Towards a Causal Probabilistic Framework for Prediction,
Action-Selection & Explanations for Robot Block-Stacking Tasks
- URL: http://arxiv.org/abs/2308.06203v2
- Date: Fri, 29 Sep 2023 00:19:11 GMT
- Title: Towards a Causal Probabilistic Framework for Prediction,
Action-Selection & Explanations for Robot Block-Stacking Tasks
- Authors: Ricardo Cannizzaro, Jonathan Routley, and Lars Kunze
- Abstract summary: Causal models provide a principled framework to encode formal knowledge of the causal relationships that govern the robot's interaction with its environment.
We propose a novel causal probabilistic framework to embed a physics simulation capability into a structural causal model to permit robots to perceive and assess the current state of a block-stacking task.
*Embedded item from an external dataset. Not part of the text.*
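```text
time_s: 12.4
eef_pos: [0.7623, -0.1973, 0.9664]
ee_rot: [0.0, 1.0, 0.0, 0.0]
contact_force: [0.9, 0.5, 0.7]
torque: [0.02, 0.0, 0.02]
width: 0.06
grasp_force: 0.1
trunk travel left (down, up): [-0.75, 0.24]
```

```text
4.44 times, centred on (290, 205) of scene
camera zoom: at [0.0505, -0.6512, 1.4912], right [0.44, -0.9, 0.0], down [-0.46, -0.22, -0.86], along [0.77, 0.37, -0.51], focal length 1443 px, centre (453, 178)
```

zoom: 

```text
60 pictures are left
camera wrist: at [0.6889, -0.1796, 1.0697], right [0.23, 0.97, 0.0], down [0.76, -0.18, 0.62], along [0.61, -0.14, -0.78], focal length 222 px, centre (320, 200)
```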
- Score: 4.244706520140677
- License: http://arxiv.org/licenses/nonexclusive-distrib/1.0/
- Abstract: Uncertainties in the real world mean that is impossible for system designers
to anticipate and explicitly design for all scenarios that a robot might
encounter. Thus, robots designed like this are fragile and fail outside of
highly-controlled environments. Causal models provide a principled framework to
encode formal knowledge of the causal relationships that govern the robot's
interaction with its environment, in addition to probabilistic representations
of noise and uncertainty typically encountered by real-world robots. Combined
with causal inference, these models permit an autonomous agent to understand,
reason about, and explain its environment. In this work, we focus on the
problem of a robot block-stacking task due to the fundamental perception and
manipulation capabilities it demonstrates, required by many applications
including warehouse logistics and domestic human support robotics. We propose a
novel causal probabilistic framework to embed a physics simulation capability
into a structural causal model to permit robots to perceive and assess the
current state of a block-stacking task, reason about the next-best action from
placement candidates, and generate post-hoc counterfactual explanations. We
provide exemplar next-best action selection results and outline planned
experimentation in simulated and real-world robot block-stacking tasks.